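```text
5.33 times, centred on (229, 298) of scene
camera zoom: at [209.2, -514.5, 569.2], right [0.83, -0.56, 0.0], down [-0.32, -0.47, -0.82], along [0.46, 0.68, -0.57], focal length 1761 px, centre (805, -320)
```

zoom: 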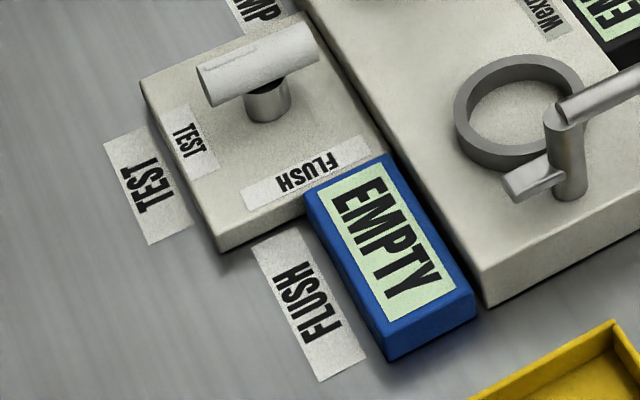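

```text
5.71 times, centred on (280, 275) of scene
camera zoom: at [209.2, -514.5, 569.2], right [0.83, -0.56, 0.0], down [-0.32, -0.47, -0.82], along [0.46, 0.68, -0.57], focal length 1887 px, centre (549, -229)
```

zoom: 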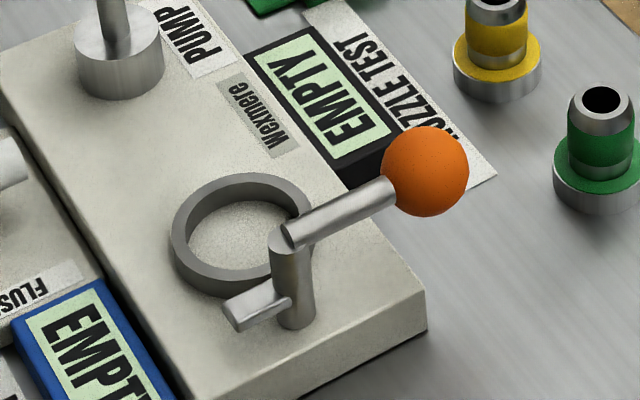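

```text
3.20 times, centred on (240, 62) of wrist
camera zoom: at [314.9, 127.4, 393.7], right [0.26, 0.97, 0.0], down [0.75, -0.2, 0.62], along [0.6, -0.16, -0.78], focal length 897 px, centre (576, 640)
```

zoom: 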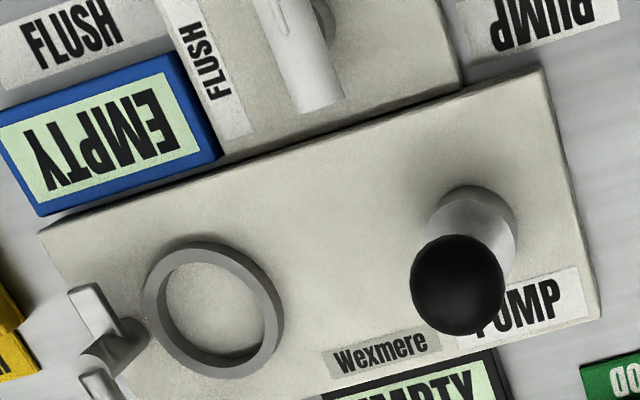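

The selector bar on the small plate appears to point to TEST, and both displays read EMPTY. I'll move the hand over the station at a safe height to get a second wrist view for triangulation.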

-- EXERCISE --
Copy the listing in full and without alteration, omitting every picture. Format the lines as a JSON array of strings and drop empty lines.

-- SOLUTION FOR THIS PROBLEM --
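[
  "```text",
  "5.33 times, centred on (229, 298) of scene",
  "camera zoom: at [209.2, -514.5, 569.2], right [0.83, -0.56, 0.0], down [-0.32, -0.47, -0.82], along [0.46, 0.68, -0.57], focal length 1761 px, centre (805, -320)",
  "```",
  "zoom: ",
  "```text",
  "5.71 times, centred on (280, 275) of scene",
  "camera zoom: at [209.2, -514.5, 569.2], right [0.83, -0.56, 0.0], down [-0.32, -0.47, -0.82], along [0.46, 0.68, -0.57], focal length 1887 px, centre (549, -229)",
  "```",
  "zoom: ",
  "```text",
  "3.20 times, centred on (240, 62) of wrist",
  "camera zoom: at [314.9, 127.4, 393.7], right [0.26, 0.97, 0.0], down [0.75, -0.2, 0.62], along [0.6, -0.16, -0.78], focal length 897 px, centre (576, 640)",
  "```",
  "zoom: ",
  "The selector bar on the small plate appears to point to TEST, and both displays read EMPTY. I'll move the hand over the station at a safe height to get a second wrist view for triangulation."
]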